This Agreement shall be construed and interpreted in accordance with the laws of
the State of Delaware.
17. HEADINGS.
Headings are for the convenience of the parties and are not deemed to be part of
this Agreement.
18. EXECUTION.
This Agreement is voidable by the Company if the Optionee does not execute the
Agreement within 30 days of execution by the Company.

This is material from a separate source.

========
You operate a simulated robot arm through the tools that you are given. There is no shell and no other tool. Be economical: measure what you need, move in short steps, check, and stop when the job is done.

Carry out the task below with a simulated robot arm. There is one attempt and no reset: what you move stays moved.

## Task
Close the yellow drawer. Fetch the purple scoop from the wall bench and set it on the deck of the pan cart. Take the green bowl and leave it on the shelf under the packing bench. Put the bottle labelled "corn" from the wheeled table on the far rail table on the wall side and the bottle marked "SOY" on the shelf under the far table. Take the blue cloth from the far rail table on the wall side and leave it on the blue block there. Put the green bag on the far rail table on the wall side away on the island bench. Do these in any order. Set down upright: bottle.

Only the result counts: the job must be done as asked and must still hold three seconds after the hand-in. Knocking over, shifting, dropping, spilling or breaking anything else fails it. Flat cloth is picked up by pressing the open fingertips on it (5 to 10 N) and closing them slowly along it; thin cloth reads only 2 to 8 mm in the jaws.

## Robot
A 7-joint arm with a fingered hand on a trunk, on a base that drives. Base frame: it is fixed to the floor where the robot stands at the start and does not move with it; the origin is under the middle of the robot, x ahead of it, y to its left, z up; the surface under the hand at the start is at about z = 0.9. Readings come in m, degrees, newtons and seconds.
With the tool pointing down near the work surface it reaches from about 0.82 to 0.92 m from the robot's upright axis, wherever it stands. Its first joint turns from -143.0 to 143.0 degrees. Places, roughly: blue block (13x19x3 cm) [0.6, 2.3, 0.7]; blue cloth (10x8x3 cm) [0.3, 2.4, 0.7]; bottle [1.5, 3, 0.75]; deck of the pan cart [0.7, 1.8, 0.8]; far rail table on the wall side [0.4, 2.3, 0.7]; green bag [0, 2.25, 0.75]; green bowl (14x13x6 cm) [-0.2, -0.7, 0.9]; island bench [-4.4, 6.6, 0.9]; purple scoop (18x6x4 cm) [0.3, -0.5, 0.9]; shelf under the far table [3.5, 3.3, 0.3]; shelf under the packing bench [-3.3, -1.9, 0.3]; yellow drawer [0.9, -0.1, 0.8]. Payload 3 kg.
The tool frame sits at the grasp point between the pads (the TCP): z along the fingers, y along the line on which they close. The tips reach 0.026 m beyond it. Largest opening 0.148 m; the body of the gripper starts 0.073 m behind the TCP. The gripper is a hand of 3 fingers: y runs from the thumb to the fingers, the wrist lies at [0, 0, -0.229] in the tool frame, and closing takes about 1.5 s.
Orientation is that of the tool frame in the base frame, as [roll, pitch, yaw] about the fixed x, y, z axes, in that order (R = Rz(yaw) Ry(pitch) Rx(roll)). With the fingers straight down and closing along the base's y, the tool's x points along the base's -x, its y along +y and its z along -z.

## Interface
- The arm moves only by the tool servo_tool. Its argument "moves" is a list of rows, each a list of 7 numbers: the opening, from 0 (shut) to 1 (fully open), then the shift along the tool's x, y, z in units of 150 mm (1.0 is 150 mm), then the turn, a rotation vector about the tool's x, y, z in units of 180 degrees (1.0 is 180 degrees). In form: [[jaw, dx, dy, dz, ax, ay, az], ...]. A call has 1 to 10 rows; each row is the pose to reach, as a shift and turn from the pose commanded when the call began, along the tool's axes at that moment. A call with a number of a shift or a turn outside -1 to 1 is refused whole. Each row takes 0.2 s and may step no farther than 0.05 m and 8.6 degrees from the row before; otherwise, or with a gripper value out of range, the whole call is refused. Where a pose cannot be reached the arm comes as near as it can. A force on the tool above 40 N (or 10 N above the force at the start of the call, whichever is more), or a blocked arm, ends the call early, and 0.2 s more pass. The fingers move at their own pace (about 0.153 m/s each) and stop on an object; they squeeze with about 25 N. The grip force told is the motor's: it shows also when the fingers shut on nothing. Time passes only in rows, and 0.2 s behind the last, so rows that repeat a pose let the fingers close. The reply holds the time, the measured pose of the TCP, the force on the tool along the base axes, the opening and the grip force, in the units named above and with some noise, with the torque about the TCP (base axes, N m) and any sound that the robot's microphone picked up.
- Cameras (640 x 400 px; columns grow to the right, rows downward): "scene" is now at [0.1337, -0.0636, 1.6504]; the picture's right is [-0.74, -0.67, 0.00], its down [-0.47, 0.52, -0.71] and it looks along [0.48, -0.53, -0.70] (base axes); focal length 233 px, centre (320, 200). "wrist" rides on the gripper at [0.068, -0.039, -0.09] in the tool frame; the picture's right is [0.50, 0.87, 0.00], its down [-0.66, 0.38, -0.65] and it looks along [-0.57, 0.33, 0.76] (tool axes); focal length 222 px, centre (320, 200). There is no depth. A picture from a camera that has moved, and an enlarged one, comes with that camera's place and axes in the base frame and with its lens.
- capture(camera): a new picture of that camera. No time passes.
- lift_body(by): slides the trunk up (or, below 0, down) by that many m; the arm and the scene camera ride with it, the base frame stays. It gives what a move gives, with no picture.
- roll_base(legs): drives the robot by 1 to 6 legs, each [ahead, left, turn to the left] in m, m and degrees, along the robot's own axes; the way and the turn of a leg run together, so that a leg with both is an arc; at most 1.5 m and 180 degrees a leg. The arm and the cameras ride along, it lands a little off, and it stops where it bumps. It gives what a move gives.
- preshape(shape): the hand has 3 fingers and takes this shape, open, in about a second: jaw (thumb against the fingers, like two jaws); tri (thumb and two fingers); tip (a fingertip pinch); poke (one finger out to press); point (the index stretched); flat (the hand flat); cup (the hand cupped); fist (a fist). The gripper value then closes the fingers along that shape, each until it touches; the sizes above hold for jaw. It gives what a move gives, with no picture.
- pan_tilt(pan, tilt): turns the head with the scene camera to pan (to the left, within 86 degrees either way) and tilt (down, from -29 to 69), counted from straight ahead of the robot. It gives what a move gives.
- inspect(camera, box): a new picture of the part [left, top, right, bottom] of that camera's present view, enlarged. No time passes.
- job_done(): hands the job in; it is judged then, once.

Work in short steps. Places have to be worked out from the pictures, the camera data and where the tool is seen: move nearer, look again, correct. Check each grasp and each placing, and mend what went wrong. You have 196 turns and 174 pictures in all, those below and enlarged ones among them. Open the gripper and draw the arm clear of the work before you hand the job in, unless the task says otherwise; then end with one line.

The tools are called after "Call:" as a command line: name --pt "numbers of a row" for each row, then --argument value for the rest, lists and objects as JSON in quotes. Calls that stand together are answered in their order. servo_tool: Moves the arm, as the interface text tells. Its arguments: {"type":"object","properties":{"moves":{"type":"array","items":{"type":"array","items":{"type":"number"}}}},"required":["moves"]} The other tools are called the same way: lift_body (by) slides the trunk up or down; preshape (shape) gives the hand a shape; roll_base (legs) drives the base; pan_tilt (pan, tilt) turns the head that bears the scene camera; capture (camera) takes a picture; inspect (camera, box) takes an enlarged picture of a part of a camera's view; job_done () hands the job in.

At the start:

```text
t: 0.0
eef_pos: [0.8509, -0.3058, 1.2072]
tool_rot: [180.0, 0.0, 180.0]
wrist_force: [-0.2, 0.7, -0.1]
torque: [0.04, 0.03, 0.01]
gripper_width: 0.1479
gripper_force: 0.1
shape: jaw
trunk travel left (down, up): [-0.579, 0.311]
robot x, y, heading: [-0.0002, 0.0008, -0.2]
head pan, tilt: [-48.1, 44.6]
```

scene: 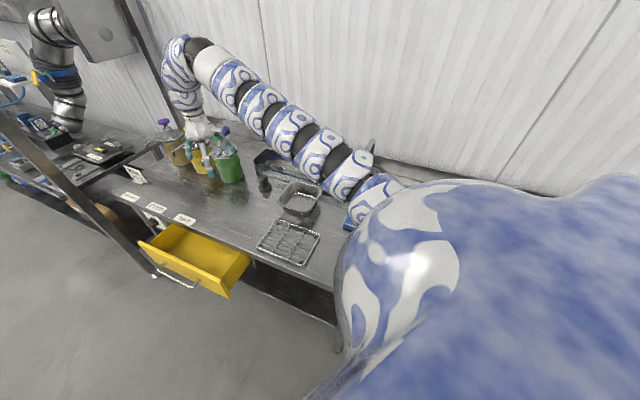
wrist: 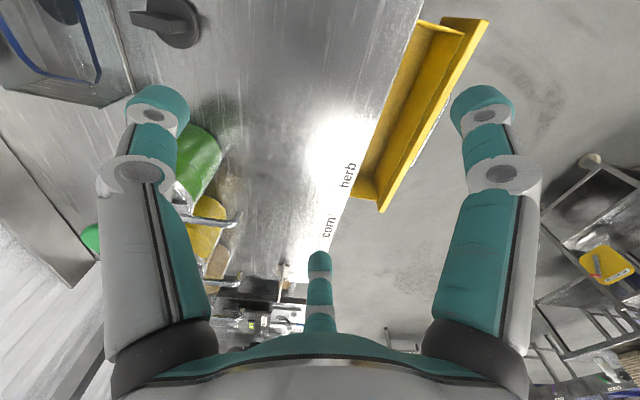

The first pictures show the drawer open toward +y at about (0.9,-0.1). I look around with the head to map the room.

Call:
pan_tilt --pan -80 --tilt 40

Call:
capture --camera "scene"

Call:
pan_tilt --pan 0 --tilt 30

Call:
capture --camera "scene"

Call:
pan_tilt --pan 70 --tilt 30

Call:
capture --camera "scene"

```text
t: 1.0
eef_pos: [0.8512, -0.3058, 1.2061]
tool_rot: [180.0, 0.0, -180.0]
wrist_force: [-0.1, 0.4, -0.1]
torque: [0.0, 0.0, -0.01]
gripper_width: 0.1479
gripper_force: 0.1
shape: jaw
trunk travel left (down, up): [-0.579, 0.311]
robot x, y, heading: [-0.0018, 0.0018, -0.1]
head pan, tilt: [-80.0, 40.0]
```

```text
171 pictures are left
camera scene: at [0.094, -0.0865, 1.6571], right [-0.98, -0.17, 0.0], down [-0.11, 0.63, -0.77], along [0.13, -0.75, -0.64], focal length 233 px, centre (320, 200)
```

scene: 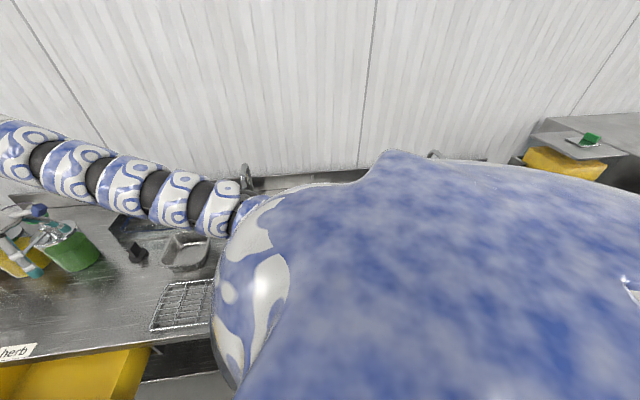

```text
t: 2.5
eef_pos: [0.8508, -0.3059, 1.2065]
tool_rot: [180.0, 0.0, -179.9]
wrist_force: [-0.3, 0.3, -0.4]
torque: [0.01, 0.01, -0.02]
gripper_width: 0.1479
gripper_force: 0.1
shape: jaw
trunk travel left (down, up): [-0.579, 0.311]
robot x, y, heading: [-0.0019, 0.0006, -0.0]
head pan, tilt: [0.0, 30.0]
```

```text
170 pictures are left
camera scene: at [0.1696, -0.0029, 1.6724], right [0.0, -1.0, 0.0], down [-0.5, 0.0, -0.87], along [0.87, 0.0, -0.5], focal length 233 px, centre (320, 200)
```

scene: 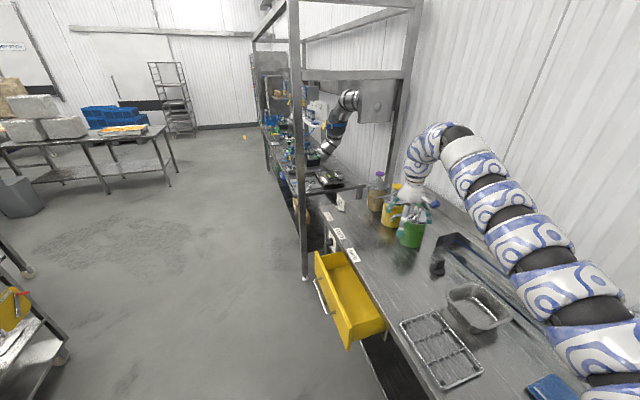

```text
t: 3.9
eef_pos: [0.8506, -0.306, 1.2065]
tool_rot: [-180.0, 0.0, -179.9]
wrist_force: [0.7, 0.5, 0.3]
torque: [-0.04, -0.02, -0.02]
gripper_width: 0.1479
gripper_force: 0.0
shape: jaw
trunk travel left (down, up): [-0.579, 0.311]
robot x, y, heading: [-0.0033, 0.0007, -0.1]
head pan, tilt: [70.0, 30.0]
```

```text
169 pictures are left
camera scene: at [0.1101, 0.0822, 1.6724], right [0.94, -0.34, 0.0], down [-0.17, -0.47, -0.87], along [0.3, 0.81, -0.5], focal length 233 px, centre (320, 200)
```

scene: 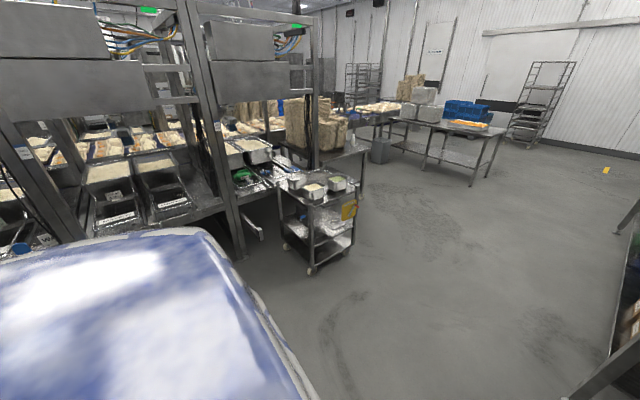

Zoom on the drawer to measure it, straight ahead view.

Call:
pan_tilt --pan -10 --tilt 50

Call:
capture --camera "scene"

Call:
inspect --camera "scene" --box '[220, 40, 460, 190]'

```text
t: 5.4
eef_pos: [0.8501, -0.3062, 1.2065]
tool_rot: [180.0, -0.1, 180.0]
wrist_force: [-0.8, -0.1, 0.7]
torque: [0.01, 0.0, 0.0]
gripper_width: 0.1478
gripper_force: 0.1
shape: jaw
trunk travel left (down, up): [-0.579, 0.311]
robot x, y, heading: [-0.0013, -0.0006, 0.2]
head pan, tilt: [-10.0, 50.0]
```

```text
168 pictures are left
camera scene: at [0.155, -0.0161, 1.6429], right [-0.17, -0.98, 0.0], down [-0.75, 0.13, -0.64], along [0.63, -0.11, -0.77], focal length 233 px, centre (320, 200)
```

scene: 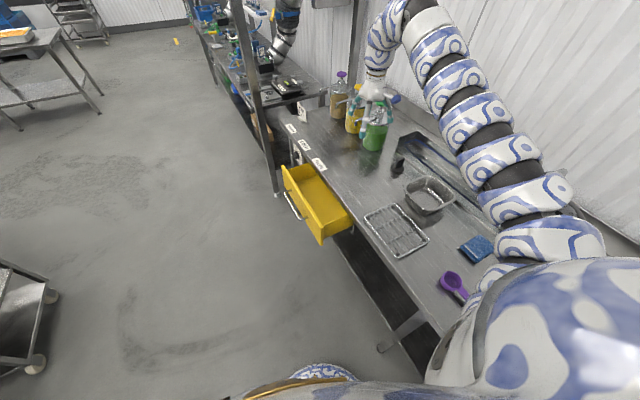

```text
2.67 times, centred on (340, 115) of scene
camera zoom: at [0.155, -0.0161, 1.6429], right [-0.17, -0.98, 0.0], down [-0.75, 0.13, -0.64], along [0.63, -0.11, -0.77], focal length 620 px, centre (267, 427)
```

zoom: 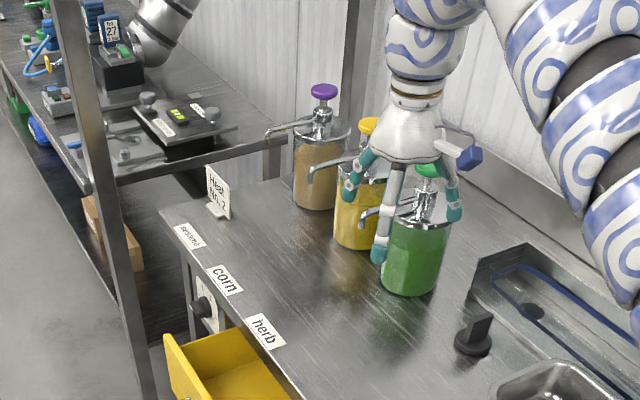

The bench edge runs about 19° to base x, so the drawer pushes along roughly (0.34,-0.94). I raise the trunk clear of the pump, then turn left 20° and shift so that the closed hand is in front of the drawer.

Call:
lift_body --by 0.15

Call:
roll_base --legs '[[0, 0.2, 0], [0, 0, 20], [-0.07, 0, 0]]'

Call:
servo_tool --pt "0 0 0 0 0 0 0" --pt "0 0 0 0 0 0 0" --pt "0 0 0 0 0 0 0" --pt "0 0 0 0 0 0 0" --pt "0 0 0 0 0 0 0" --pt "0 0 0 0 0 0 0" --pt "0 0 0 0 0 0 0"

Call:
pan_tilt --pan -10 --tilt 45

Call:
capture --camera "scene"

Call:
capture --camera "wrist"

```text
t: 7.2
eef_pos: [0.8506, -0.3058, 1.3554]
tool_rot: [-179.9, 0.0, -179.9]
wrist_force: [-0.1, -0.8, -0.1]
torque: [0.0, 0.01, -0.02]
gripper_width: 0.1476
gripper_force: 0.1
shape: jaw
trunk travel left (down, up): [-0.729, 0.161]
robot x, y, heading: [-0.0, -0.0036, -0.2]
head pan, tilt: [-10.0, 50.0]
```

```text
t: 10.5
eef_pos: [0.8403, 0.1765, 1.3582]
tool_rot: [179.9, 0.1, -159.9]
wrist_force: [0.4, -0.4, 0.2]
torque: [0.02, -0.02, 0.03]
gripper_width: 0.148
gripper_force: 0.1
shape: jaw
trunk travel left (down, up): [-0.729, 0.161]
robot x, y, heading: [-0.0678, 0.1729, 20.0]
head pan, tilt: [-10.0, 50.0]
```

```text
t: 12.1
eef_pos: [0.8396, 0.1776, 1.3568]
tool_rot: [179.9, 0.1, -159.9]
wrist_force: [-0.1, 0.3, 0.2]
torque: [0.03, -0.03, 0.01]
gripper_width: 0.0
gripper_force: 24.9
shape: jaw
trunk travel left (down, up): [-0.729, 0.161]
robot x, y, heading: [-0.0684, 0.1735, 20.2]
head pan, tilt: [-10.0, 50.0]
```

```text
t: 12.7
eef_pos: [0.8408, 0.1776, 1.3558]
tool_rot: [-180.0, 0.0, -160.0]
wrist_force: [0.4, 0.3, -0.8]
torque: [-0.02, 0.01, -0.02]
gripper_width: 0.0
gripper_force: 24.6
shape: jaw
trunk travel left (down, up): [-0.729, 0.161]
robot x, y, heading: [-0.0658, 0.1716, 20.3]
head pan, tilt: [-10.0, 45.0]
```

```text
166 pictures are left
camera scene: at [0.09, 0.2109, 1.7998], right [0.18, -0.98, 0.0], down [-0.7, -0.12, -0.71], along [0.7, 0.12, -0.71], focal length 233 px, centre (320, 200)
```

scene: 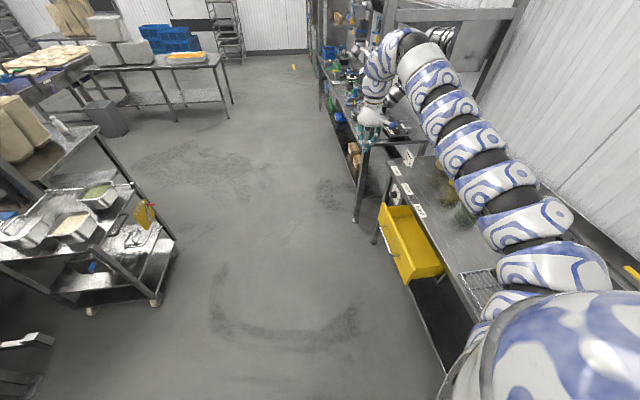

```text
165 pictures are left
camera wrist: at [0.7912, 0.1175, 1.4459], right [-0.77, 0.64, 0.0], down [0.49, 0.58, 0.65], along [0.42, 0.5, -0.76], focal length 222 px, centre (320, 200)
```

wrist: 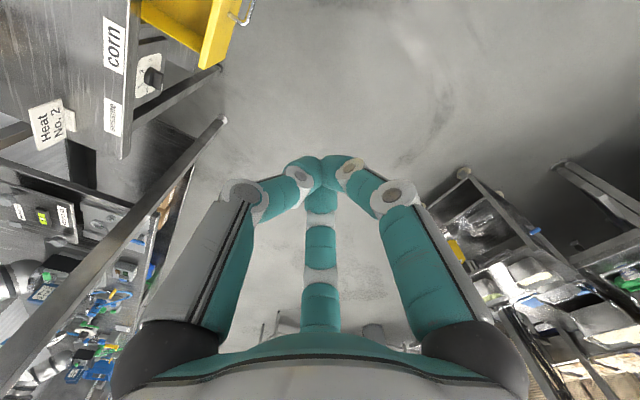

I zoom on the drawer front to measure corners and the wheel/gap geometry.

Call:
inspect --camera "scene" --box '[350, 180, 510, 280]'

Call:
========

IN WITNESS WHEREOF, the parties hereto have executed this Agreement as of the
date and year first written above.
QWEST COMMUNICATIONS INTERNATIONAL INC.
By: _____________________________________
OPTIONEE:
_________________________________________
C-4
ATTACHMENT D
FORM OF NONQUALIFIED STOCK OPTION AGREEMENT C
(Form of Agreement to be used for New Options that correspond to
Eligible Options that were granted on or after June 30, 2000
or to Recent Options.)
----------------------
NON-QUALIFIED STOCK OPTION AGREEMENT
This Option Agreement (the "Agreement") is made as of the _____ day of June,
2002, between Qwest Communications International Inc., a Delaware Corporation
(the "Company"), and (the "Optionee").
WHEREAS, pursuant to the Qwest Communications International Inc. Equity
Incentive Plan, the Company desires to afford the Optionee the opportunity to
purchase shares of Common Stock, par value $.01 per share (the "Common Shares"),
of the Company.
NOW, THEREFORE, in connection with the mutual covenants hereinafter set forth
and for other good and valuable consideration, the receipt and adequacy of which
is hereby acknowledged, the parties hereto agree as follows:
1. DEFINITIONS: CONFLICTS.
Capitalized terms used and not otherwise defined herein shall have the meanings
given thereto in the Plan. The terms and provisions of the Plan are incorporated
herein by reference. In the event of a conflict or inconsistency between the
terms and provisions of the Plan and the terms and provisions of this Agreement,
the terms and provisions of the Plan shall govern and control.
2. GRANT OF OPTIONS.
The Company hereby grants to the Optionee the right and option (the "Option" or
"Options") to purchase up to, but not exceeding in the aggregate, ___________
Common Shares, on the terms and conditions herein set forth.
3. PURCHASE PRICE.
The purchase price of each Common Share covered by the Option shall be $_____
(the "Purchase Price").
4. TERM OF OPTIONS.
The term of the Option shall be ten (10) years from the date hereof, subject to
earlier termination as provided in Sections 6 and 8 hereof.
5. VESTING OF OPTIONS.
The Option, subject to the terms, conditions and limitations contained herein,
shall vest and become exercisable with respect to the Common Shares in
installments of 20% one year from the date hereof and in additional installments
of 20% on each subsequent anniversary thereafter; provided that, with respect to
each such installment, the Optionee has remained in continuous employment with
the Company from the date hereof through the date such installment is designated
to vest.
D-1
Notwithstanding the vesting schedule set forth above, the Options will vest and
become immediately exercisable in the event of the Optionee's death or
Disability and under the circumstances described in Section 7 below.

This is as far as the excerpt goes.